Chris Jones: And people will be cheering on different things in the match, not just one of the two teams. Every pass by a player may be making one group a fortune on a player index, while the next table want an England win, or just goals, or bookings.
TT: That variety is the key for me. Take the England versus Portugal quarter-final last year, when Sol Campbell scored in the 90th minute. I watched it in a club where most people had a punt, but I had to explain that I’d bought Campbell’s goal minutes at 4. I taught them how it worked and when he scored in the 90th minute, the whole room went ballistic because I’d won big. Every time during the match that Campbell went up for a free kick or corner, every guy in the place was cheering: they had something more than a result to support and be interested in.
CJ: Wasn’t that goal disallowed?
TT: Yes, thanks for reminding me. Dream result, 86 minutes profit, a few quick laps of the town cheering, only to discover the Swiss ref has blown his whistle.
GT: I’ve got two friends who sell total goal minutes in the Premiership every Saturday. They have a theory based on stats that it’s a long-term winner, but when they’re watching one game, every other score has a financial bearing on them.
TT: So Jeff Stelling is the arbiter of their pleasure?
IE: So give an example of a market you trade on seriously.
TT: I bet a lot on a goalscorer’s minutes in football. I watch a lot of the MK Dons and noticed that their big forward, Macleod, scores late in games. I checked it out on the websites and found this was a consistent part his game, so I started buying his minutes on the spreads. The risk is an injury or being subbed, but I’ve made good money buying him. The thing is, it’s lower-division football, and most people will trade on Premiership games or European football. This means that the market maker won’t have spent the same amount of time on, for example, MK Dons or Swansea or Scunthorpe that I have.
GT: I used to do a lot on winning distances for the horses, but not so much now. I got fed up with horses being slowed up to win by a yard when they had jumped the last 15 lengths ahead.
IE Sell distances, then, and use the information that way.
TT: The problem is you don’t know when it’s going to happen. One jockey rides out, another slows up and so on. It would mean guessing.
CJ: Like a 50/50 coin-toss – and that’s what we’re trying to avoid. We’re trying to find a market where we think we’re better than the person fixing the odds.
GT: I like the player markets. I do them on the defensive players in NFL matches. They’re isolated sections of the game, but you can bet solely on them. I love that aspect of it because I can do the research – maybe even better than the market-maker, who has maybe 20 markets to price up – and get myself an advantage. The choice of markets like that is vital to spread betting, as it gives us so many different parts of a sport to be interested in. And with the rise of the internet the punters can now do the homework the bookies used to do. If you bet on American football, NFL.com is superb.
IE: What do the spread-betting firms get wrong?
GT: The spreads on some markets, such as cricket runs, can be very wide. Say a player’s quote is 40-45 or 40-44 then the spread is 10% or over, and the width of the spread remains even when the quote is low like in the 20s.
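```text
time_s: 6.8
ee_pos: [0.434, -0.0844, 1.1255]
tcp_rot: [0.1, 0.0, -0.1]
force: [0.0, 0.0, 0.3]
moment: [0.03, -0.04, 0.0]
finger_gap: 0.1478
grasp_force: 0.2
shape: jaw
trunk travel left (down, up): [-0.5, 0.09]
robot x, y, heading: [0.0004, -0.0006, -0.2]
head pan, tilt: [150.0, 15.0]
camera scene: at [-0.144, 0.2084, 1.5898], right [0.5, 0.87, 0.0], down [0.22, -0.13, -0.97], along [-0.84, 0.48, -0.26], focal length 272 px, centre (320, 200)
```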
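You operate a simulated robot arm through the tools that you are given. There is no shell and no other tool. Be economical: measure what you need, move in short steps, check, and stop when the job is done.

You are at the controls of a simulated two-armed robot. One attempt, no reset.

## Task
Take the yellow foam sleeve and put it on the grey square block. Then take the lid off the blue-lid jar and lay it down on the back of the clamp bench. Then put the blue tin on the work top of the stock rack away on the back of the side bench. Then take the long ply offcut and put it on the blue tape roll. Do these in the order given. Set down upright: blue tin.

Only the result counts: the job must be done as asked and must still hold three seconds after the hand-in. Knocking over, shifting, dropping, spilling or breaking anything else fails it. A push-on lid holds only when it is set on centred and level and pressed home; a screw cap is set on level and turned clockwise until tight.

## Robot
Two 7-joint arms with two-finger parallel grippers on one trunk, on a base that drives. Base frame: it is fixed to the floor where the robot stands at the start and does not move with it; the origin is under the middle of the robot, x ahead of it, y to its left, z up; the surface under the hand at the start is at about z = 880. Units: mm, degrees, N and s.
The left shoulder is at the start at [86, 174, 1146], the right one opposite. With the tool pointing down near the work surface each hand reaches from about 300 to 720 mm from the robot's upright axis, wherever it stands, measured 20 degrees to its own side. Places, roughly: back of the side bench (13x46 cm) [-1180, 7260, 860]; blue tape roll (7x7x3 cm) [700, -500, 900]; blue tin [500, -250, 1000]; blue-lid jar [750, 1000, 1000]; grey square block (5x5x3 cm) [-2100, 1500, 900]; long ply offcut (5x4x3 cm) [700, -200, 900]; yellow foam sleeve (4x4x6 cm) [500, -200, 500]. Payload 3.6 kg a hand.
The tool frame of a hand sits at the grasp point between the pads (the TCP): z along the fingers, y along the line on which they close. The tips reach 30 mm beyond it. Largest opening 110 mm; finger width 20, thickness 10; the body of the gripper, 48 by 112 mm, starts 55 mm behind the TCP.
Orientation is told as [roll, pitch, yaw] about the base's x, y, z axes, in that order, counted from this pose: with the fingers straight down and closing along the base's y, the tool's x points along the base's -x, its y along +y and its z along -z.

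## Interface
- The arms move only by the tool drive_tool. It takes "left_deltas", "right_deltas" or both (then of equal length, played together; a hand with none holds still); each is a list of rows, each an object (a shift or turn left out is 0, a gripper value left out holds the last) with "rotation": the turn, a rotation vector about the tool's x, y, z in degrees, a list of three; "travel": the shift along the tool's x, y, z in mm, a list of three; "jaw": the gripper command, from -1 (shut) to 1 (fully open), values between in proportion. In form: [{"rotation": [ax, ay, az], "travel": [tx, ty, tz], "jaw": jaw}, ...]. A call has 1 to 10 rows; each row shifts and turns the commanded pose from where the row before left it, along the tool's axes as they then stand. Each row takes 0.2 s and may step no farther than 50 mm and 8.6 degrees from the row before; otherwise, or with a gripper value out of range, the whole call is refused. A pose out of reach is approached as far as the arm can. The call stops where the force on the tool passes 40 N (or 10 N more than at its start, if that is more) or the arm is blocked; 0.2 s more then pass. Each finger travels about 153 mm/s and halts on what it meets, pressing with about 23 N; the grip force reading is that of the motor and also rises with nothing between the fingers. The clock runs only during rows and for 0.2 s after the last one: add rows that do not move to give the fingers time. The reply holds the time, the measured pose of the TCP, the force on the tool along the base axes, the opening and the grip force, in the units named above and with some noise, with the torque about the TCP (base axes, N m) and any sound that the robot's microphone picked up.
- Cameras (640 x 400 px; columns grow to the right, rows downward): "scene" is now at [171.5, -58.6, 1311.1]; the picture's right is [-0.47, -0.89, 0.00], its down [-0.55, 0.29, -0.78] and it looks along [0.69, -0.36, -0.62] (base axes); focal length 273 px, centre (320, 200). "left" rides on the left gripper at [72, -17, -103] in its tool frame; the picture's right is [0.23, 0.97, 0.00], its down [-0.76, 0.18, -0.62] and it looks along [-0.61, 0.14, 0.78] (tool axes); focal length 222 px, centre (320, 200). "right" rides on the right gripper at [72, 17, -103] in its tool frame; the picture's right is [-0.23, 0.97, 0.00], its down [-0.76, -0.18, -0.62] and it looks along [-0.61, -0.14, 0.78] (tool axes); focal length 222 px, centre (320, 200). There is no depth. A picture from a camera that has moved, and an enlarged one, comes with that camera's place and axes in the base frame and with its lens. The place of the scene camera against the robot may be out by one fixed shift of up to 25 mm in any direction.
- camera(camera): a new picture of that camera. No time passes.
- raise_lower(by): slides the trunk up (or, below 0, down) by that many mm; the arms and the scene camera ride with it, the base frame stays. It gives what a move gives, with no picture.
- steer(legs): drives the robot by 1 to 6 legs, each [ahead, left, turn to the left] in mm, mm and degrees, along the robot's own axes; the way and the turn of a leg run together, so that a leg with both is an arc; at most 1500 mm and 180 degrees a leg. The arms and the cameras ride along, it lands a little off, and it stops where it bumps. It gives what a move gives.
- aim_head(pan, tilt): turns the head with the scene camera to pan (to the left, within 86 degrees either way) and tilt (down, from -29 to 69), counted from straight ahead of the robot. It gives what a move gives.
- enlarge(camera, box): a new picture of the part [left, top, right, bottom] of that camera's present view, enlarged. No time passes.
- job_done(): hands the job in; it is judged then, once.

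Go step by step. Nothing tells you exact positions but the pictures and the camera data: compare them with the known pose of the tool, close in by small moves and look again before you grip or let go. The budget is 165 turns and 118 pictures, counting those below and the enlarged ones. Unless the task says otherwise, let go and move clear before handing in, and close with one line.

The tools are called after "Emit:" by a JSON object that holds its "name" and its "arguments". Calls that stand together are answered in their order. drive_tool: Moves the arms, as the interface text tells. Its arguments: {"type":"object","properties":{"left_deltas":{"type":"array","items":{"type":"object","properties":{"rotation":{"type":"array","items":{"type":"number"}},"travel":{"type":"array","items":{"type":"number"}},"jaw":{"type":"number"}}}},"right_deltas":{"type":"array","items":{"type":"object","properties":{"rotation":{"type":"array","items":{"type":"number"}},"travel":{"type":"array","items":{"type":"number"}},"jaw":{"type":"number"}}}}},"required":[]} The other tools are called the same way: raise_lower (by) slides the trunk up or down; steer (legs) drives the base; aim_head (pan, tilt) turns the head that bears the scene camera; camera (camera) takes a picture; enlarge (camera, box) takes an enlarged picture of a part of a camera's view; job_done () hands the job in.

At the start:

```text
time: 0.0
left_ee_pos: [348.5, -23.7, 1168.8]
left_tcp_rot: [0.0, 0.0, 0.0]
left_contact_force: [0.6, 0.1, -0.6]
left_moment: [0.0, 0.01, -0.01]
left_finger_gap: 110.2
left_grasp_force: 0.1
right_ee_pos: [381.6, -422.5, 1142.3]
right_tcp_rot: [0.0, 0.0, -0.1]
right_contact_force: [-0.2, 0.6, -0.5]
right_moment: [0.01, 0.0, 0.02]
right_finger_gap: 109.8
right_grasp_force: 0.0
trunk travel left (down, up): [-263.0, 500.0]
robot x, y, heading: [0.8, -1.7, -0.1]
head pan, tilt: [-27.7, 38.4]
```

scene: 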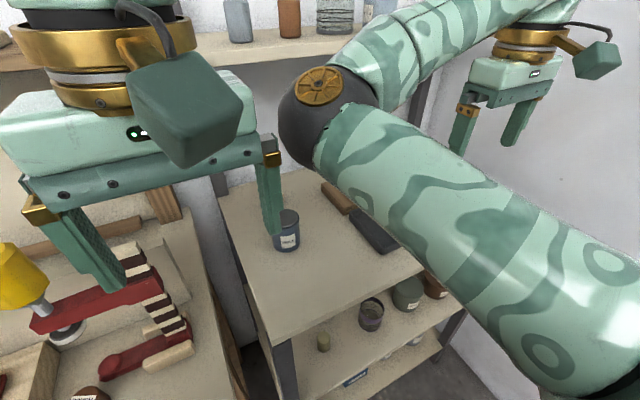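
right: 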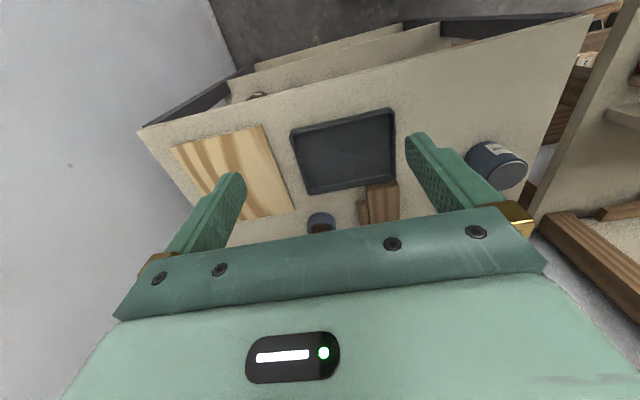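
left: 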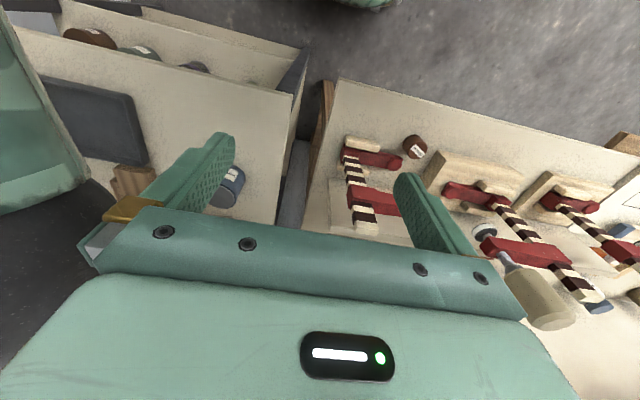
TT: They can be steep on markets, which can make them non-tradeable.
CJ: I agree. We punters want best value. I know Sporting needs to make money, but sometimes the spread is prohibitive. [A Sporting Index representative has since promised an overhaul of cricket markets before the coming season.]
IE Do the spreads make you more passionate about your betting?
TT: Maybe, yes. It’s not a bet with a fixed win. The more right you are, the more you win, so the excitement is intensified. Also, a fixed bet is just win or lose. You can be partially right with a spread bet and still win money.
CT: And that comes back to why spread betting is so much fun. Get it right and your win isn’t limited: you get rewarded for being correct. I love being right and winning more, and sitting there with a good position enjoying the added profit every minute, or length, or goal.
GT: Same here. I could bet to win a tenner here or lose a tenner there, but I’m not going to get rich or go broke quick that way. That just doesn’t have the excitement – and we must remember that there’s a lot of ego and opinions involved. I prefer backing my opinions with the thought of winning big if I’m right.
IE You honestly believe you can get a real edge on the traders?
CJ: The information to which we now have access has levelled the playing field between us and them.
GT: Exactly. Whereas before we were almost betting blind, now we can see the statistics, do the homework and try to specialise in a market to win money. That’s why the more markets the spread firms offer on an event, the more chance a punter has of winning money.
TT: Only if they do the work and the research. The opportunities are there, but the effort still needs to go in. I reckon most punters lose money because they don’t do the work.
CJ: But that’s the fun, isn’t it? Doing the work. Researching a spread bet, doing the numbers and isolating a market where you think the firm is wrong and then making good money out of it is so much more satisfying than just winning a straight-up, fixed-odds bet. It’s that feeling of being smarter and being proved to be smarter – ego, basically – but with a bigger profit because of it.